• Written instruction:
Show only lines that include "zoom".

• Robot agent transcripts:
>> Start

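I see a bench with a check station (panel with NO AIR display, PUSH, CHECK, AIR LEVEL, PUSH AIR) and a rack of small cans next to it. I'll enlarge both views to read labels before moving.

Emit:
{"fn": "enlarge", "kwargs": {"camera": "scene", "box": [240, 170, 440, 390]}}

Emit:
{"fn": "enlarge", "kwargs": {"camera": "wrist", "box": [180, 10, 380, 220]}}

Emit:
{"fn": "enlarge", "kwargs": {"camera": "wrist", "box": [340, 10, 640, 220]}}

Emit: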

>> End
>> Start

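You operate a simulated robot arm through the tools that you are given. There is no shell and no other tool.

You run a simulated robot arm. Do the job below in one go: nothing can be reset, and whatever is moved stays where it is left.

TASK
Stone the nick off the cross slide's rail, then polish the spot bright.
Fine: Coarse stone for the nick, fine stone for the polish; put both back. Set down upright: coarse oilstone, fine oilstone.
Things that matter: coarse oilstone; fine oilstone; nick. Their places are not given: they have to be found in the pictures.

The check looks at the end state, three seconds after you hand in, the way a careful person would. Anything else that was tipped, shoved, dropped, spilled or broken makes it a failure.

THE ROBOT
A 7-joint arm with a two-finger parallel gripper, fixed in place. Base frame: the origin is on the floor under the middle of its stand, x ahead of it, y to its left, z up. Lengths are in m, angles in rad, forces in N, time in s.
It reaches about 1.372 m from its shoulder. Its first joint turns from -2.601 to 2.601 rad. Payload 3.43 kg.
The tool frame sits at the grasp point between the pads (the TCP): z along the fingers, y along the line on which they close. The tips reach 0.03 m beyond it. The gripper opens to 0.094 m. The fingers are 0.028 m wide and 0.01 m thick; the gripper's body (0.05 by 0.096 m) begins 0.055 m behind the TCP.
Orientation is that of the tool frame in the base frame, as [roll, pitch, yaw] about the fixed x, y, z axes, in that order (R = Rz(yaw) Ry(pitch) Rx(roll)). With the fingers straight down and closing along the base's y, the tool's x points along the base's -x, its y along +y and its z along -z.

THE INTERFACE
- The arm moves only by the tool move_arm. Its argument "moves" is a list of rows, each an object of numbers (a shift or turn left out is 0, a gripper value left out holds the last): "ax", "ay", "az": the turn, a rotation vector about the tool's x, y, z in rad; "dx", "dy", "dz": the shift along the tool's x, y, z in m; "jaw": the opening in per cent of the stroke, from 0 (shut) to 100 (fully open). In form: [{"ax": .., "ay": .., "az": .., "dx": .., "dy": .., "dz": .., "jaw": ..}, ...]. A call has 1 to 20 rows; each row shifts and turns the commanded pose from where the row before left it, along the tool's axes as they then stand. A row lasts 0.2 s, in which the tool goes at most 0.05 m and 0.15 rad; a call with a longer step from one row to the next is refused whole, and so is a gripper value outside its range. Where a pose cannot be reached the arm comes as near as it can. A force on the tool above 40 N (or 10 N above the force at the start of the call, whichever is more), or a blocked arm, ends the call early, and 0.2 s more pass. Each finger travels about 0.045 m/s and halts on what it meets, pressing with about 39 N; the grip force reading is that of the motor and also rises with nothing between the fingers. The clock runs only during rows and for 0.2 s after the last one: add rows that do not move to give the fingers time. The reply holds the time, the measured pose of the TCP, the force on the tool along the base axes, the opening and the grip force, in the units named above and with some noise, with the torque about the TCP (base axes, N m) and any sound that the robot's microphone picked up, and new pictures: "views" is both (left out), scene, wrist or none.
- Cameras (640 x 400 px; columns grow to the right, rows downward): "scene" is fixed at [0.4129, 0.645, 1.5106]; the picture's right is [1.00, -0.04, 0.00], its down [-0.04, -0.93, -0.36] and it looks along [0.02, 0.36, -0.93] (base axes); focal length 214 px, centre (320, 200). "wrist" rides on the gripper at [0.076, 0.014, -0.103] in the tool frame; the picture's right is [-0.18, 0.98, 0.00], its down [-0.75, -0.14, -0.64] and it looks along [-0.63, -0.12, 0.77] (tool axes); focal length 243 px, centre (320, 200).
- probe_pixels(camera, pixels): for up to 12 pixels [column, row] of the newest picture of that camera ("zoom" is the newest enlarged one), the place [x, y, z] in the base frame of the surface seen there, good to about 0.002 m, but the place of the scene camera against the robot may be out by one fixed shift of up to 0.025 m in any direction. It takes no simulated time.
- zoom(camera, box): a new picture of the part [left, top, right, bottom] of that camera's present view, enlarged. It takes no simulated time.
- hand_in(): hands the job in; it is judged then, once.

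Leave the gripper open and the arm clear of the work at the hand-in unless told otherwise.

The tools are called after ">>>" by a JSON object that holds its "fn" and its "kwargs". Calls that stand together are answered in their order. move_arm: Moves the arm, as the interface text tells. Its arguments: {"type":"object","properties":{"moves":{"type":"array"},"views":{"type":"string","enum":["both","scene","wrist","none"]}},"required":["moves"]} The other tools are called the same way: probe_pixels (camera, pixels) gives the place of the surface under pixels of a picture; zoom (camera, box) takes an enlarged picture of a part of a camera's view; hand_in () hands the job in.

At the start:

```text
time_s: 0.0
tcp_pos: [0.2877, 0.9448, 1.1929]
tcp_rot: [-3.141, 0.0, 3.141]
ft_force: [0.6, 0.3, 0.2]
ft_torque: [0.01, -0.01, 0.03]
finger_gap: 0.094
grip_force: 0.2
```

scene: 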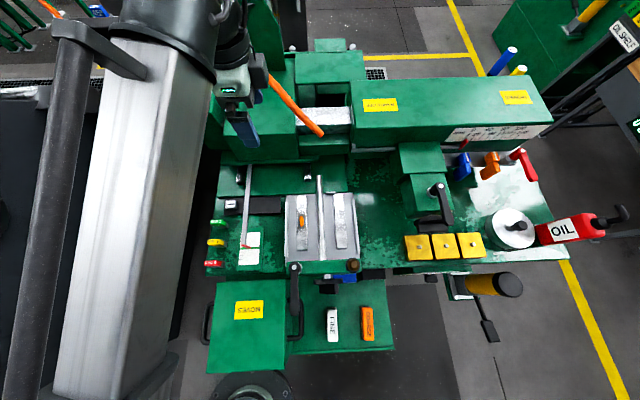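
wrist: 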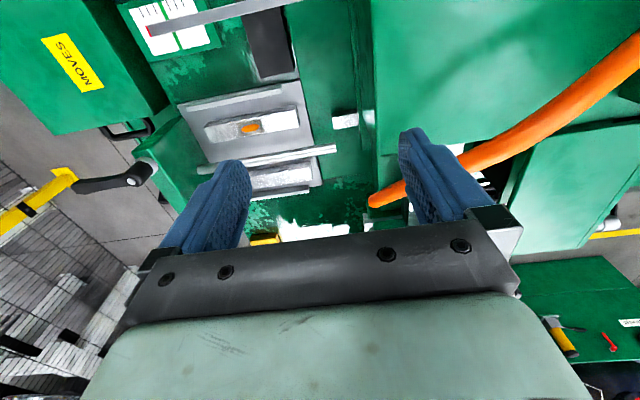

>> End
>> Start

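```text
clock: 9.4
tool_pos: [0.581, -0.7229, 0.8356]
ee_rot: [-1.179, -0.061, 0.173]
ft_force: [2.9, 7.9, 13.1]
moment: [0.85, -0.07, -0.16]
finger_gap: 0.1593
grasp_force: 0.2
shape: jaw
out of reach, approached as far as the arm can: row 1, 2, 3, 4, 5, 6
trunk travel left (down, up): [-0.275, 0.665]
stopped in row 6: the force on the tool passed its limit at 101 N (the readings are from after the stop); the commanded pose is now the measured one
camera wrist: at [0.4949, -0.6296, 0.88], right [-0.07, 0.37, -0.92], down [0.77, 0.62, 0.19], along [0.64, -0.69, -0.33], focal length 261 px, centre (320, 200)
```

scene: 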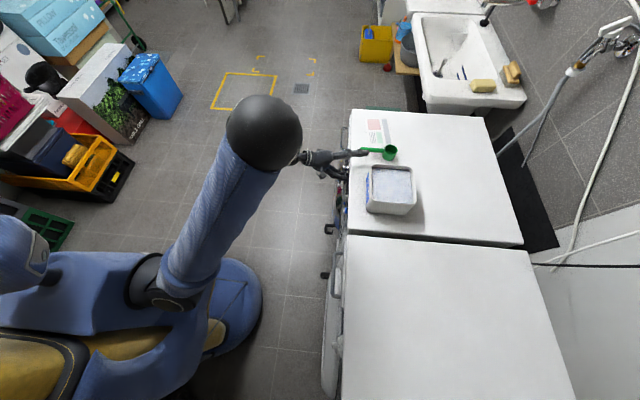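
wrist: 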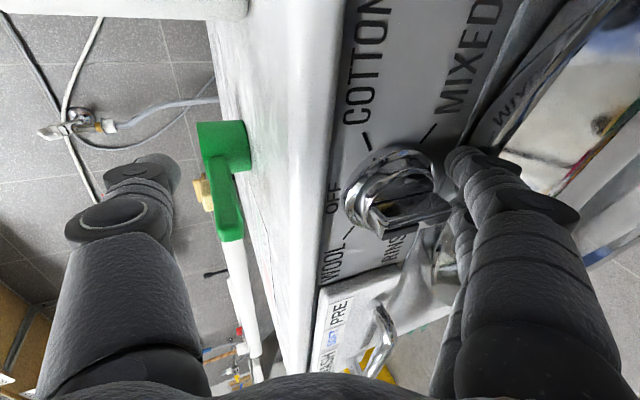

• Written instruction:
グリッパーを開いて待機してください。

>> End

• Result of this exercise:
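- probe_pixels(camera, pixels): for up to 12 pixels [column, row] of the newest picture of that camera ("zoom" is the newest enlarged one), the place [x, y, z] in the base frame of the surface seen there, good to about 0.002 m, but the place of the scene camera against the robot may be out by one fixed shift of up to 0.025 m in any direction. It takes no simulated time.
- zoom(camera, box): a new picture of the part [left, top, right, bottom] of that camera's present view, enlarged. It takes no simulated time.
The tools are called after ">>>" by a JSON object that holds its "fn" and its "kwargs". Calls that stand together are answered in their order. move_arm: Moves the arm, as the interface text tells. Its arguments: {"type":"object","properties":{"moves":{"type":"array"},"views":{"type":"string","enum":["both","scene","wrist","none"]}},"required":["moves"]} The other tools are called the same way: probe_pixels (camera, pixels) gives the place of the surface under pixels of a picture; zoom (camera, box) takes an enlarged picture of a part of a camera's view; hand_in () hands the job in.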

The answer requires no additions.